WHAT TO PRODUCE - Reproduce the wording of the text section between "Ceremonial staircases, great" and "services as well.", with both ends included.

-- start of SOURCE DATA --

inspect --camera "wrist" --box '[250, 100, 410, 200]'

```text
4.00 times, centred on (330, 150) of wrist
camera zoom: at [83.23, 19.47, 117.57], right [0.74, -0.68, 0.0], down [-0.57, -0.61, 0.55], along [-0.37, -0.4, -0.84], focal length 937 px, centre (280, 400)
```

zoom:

-- end of SOURCE DATA --
-- start of TEXT SECTION --

Ephemera, Festivals and Theatrical Representation
Religious and secular ceremonies, festivities, illuminations, fireworks and theatrical performances were intertwined with everyday life during the Baroque era. Use of theatrical tools and innovations in scenic effects and theatrical lighting, postures and gestures are all considered common characteristics of the Baroque. The new religious orders, mainly the Jesuits, played an important part in the popularisation of new artistic tools, approaches, imagery and rhetoric.

Ceremonial staircases, great halls, ballrooms and gardens were sites favoured for festivities, incorporating public spaces on occasion (and helping in the realisation of new prototypes for the tools and clever tricks of perspective used by theatrical engineers and scenographers). Royal and noble courts and proud civil communities basked in the glory of what was a period of feverish theatre building. Sacred theatre and musical dramas also played an important role in education, in the schools run by the monastic orders and within religious services as well.

-- end of TEXT SECTION --

ANSWER TO THIS EXERCISE -
Ceremonial staircases, great halls, ballrooms and gardens were sites favoured for festivities, incorporating public spaces on occasion (and helping in the realisation of new prototypes for the tools and clever tricks of perspective used by theatrical engineers and scenographers). Royal and noble courts and proud civil communities basked in the glory of what was a period of feverish theatre building. Sacred theatre and musical dramas also played an important role in education, in the schools run by the monastic orders and within religious services as well.